Моя усмешка была ответом — другого он и не требовал. Он не заказывал себе ничего, кроме минеральной воды «Витель», а меня чуть ли не принуждал съесть пирожное — их развозили по столикам на специальной тележке. Расплачиваясь, пододвигал монетки официанту длиннющим ногтем мизинца на правой руке, как лопаточкой фишки — в казино. От любовно отполированного его ногтя было трудно оторвать взгляд. Адамович прослыл отчаянным игроком, это знали все, кто с ним общался, и руки у него были характерные — типичные руки рулеточника, чуть дрожащие, при спокойно-невозмутимом выражении лица.

— Ешьте, не скромничайте, — слегка грассируя, убеждал он тонким, но не режущим слух голосом. В нос, совсем по-французски. Это удивительно шло ему, казалось не приобретенным во Франции, а привезенным из России. — Где вы в Москве найдете такие гато (gateau — по-французски пирожное)? Вот я приеду в Москву, вы угостите меня икрой, и я не откажусь, обещаю вам. Буду есть ее ложками.

Шутка была грустной: он знал, что никогда в Москву не приедет.

— Не дадут визы?

— Да если бы и дали!.. Странно ехать на пепелище, где даже нет родных могил. С какой стати?

Это было в шестьдесят восьмом, а два года спустя, когда мы встретились снова, он вернулся к той же теме. Повторил про икру ложками и тут же добавил:

— Мы виделись тут с Вознесенским, он меня уверял, что Адамовича будут издавать в России и даже изучать в университетах. Мне тоже, поверьте, так кажется, но ведь я до этого не доживу.
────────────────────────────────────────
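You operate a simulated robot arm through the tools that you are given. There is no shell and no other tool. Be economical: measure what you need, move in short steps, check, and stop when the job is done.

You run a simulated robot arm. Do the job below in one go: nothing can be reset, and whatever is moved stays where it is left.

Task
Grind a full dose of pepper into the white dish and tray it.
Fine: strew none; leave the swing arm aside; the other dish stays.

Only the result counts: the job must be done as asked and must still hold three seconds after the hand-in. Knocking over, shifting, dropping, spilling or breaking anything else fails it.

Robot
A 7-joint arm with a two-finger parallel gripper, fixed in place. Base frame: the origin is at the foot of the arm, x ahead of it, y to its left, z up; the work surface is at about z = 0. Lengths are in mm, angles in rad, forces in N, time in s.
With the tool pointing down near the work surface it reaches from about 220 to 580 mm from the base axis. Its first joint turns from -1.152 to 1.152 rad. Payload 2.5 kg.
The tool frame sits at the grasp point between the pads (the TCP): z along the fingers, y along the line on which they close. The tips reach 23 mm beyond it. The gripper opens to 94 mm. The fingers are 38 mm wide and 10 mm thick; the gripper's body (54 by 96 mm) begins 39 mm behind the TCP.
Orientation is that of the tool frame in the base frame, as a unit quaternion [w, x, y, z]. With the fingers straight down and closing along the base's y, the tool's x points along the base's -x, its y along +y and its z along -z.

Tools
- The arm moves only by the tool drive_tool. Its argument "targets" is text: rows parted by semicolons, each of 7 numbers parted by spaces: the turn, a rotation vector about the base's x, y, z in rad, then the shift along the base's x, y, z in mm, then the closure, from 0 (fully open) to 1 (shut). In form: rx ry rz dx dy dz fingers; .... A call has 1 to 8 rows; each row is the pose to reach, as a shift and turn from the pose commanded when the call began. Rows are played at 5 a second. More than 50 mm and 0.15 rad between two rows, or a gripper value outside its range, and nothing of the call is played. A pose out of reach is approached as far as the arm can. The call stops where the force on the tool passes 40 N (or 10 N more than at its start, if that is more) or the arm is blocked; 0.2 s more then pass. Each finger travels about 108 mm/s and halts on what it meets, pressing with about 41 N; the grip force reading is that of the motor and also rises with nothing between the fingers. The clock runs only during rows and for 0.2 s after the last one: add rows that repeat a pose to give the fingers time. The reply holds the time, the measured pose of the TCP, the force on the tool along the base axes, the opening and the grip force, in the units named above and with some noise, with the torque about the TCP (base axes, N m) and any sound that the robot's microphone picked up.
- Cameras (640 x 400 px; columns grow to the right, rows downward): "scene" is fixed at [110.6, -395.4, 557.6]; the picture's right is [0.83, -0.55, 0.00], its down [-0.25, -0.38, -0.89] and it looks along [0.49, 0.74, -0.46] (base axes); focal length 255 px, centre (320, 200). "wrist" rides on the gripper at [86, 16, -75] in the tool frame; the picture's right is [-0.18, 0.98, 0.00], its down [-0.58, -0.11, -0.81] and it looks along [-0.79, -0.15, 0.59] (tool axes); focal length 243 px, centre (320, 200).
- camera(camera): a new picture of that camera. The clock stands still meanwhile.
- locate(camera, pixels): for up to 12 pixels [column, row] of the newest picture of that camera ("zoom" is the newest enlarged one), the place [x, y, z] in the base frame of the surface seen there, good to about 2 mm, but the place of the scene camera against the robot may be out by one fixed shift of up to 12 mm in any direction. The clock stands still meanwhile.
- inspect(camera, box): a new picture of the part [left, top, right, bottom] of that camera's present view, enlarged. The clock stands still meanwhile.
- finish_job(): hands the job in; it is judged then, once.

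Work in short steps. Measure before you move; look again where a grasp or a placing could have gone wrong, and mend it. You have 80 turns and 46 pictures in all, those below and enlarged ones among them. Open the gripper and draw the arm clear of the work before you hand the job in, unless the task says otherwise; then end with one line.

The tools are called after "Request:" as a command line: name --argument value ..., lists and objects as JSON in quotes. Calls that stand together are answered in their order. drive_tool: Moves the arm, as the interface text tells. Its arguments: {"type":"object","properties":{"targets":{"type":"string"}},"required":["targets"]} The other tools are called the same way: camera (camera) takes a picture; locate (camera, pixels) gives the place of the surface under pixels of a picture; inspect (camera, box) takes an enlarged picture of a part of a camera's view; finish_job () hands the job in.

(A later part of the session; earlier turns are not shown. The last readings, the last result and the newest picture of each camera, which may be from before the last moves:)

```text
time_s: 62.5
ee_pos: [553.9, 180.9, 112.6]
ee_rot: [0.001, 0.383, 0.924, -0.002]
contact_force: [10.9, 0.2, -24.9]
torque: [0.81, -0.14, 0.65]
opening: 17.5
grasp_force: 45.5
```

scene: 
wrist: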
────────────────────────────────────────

Почти тридцать лет спустя я прочитал в одном из эссе Евтушенко, будто «Георгию Викторовичу и присниться не могло, что когда-нибудь все его статьи, даже крошечные, будут бережно собраны в той самой России, когда-то вытолкнувшей его в эмиграцию». Свидетельствую с полной категоричностью: Адамовичу это не только снилось — он непреложно был убежден в этом, ибо, как всякий творческий человек большого масштаба, знал свое место в литературе и понимал, что точно так же это знают другие. Не политики и политиканы, не завистники и конкуренты, а люди с определенным уровнем культуры, вкуса и объективности. И еще он знал, что большевистская вакханалия разрушительства, отторжения и «социально-классового» культа плебейства не вечна. Адамович любил Россию и верил в Россию больше, чем ее «патриоты». И вообще — совершенно иначе. Он знал, что вернется. Но, увы, не телесно, а только духовно.

Георгий Викторович не поехал и в Варшаву, где жила его сестра Татьяна. («Потому что это полусовдепия?», — спросил я. «Полу, но не совсем», — возразил он.) Когда-то очень недолго (впрочем, почти три года — не так уж недолго) в Татьяну был влюблен Гумилев, посвятивший ей первое издание своего сборника «Колчан». Адамович, похоже, мечтал, чтобы эта влюбленность завершилась браком. Но она так не завершилась, хотя сын Татьяны, Орест, был скорее всего и сыном Гумилева. Связь и с Ахматовой, и с Татьяной (впоследствии она стала видным польским балетмейстером Высоцкой — по мужу) оборвалась практически одновременно… Вое это, мне кажется, каким-то образом (возможно и неосознанно) влияло на отношение Адамовича к Анне Андреевне. Воспоминания о том драматичном романе не могла не держать в голове и Ахматова, — это, наверно, как-то влияло и на ее отношение к Адамовичу. Возможно, я и ошибаюсь: любовь, ревность, обиды, неутоленные желания, обманутые надежды — все это дело тонкое, судить о нем со стороны можно только предположительно.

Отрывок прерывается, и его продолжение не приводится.